Saiga takes Kagura, frees her, and they all go and try to either escape or capture them, depending on whose side they are on.
It sounds good thus far, doesn’t it? Well, I wasn’t too enamored by it, and I wonder how much of it had to do with the voice acting. We’ve got Christopher Sabat playing the role, and I couldn’t help but this of his role of Lord Zetta in Makai Kingdom. This wouldn’t have been so bad if it didn’t feel so forced, so fake, every time he uttered a curse, and it just didn’t sound like a real person saying “Fuck!” but like a caricature.
Monica Rial portrays Kagura, and I am not sure why, but she chose to use “Falsetto”, which is questionable as she’s already a woman. Maybe she wanted to try and do “Young, scared girl”? Anyway, it ended up being grating and incredibly annoying. Only in the short section where Kagura sang I could actually listen to it. And after 24 episodes, the sound of this character got very old.
Oh yeah, her “bodily fluids” grant people super-powers, and even though she looks like that, she gets drugs that keep her from reaching puberty… Freud would have had a field-day here!

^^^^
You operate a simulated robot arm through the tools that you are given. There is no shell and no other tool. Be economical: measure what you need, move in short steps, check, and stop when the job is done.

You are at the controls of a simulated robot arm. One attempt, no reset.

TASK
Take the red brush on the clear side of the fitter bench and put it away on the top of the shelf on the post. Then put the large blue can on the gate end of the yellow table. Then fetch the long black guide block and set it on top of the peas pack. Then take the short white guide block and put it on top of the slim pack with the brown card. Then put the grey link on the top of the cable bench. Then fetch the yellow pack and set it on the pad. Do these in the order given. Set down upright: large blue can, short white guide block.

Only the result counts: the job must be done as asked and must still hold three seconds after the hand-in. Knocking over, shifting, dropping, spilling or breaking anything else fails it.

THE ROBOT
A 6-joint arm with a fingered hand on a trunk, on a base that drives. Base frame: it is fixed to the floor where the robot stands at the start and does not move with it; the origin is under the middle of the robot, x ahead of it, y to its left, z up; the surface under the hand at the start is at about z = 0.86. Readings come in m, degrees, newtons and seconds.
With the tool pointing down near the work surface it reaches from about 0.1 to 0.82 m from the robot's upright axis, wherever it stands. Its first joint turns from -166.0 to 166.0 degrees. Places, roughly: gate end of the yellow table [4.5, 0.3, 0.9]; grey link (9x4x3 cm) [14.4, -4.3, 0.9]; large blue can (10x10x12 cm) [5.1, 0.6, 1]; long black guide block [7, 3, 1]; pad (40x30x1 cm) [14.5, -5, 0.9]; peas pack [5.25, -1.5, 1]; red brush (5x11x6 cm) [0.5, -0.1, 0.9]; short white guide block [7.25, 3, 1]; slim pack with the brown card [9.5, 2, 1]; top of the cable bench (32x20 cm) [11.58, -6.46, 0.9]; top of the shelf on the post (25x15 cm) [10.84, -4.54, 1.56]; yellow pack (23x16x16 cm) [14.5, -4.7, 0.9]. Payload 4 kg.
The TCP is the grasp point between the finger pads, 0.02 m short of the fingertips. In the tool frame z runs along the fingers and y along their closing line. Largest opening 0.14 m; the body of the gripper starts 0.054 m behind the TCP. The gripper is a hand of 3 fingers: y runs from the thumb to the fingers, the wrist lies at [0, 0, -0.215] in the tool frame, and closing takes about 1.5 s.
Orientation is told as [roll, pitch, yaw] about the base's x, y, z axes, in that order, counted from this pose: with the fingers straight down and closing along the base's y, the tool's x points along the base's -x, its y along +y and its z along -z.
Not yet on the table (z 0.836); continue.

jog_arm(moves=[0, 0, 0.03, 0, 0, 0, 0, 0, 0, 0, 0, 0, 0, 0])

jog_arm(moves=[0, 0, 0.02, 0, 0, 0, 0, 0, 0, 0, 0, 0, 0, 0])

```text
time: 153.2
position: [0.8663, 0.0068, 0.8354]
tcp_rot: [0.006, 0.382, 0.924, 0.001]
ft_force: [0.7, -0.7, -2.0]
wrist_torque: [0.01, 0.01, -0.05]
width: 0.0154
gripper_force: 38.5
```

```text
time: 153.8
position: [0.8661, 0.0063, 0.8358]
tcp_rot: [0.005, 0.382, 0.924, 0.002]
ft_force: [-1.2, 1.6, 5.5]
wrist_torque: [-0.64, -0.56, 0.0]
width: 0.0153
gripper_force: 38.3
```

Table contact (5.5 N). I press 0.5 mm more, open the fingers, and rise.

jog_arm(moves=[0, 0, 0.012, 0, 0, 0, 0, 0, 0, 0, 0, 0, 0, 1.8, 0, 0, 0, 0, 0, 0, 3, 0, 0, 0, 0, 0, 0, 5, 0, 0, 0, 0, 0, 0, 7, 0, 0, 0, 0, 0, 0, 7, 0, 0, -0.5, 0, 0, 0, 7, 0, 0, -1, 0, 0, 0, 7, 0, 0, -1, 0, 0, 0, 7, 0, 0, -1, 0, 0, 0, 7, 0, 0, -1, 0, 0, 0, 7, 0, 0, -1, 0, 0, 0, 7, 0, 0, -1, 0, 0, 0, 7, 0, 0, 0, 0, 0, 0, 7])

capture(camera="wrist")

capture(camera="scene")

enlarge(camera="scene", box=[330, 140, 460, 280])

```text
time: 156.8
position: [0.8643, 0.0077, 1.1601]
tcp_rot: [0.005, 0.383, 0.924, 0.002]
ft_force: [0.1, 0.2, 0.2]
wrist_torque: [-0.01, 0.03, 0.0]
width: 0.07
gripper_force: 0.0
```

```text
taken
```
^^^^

Choji Suitengou, the main villain was portrayed by Christopher Ayres, who may have used the “Sultry” voice a bit too heavily, but actually it sounded ok. The cries of “Suitengou!” by Kagura were another nerve that was grated constantly during the series.
We also had Ginza, a cop who is violent, corrupt, dresses like a prostitute and tries to get Saiga to be with her against his will, and she’s his greatest ally. Bob, the token homosexual, that aside from an annoying voice was also the stupidest character in the show; I was almost embarassed to watch him. He did have a moment or two when he acted like a human instead of a caricature, but it was rare.
The series had some promise, but aside from the voice acting, the animation was only ok. But seriously, that’s the importance of voice acting (there were also some other soundtrack issues, but I don’t remember what they were at this point, but I bothered to write it down, over two years ago, so it probably was something consequential). Voice acting is the same as acting. There’s a reason they give actors awards and money; the story is what we connect to, or at least it is the meat, but the actors are the vehicle that not only drives the story towards us, but drives our emotional connection.
We think of the movie, we think of the series, and speak of how something moved us, but what we connect to, what we latch onto, it’s the actors, the characters. In an animated series the animation of the characters, their subtle expressions also matter, but the voice is paramount. It is best for the voice acting to compliment and be complimented by the animation, but when they clash so horribly, the suspension of disbelief is broken.
Furthermore, most of the characters in the series, and this includes both the supporting cast of the “Good guys” and the “Evil guys” did not merit much thought, attention, or sympathy. They were crazy, caricatures, or just annoying. Suitengou caring for his subordinates and some of his subordinates being human was almost the only thing to care for (and the segment with the man who owed Suitengou money, and his son, that was good). For the most part, I just did not care, and as I’ve said before, that’s a sin when it comes to media, for me (unless it’s a “Don’t think about it” piece).
The enemies were too “Monster of the week” flavour, and there was not enough build-up. The revelation about how much Kagura’s mother is detestable did not resound deeply, and Suitengou’s past, well, we did care about that. The last moments with Kagura and Saiga were a saving grace in comparison, but I’m not sure they were worth surviving the whole series for.
Score: 4/10 Rotten Dubbings. I think if the dubbing was good, it could’ve been anywhere from 6 to 8, but I guess I’ll never know. The show tries to appear “Mature and edgy”, but the more it tries, the more it appears like a poser.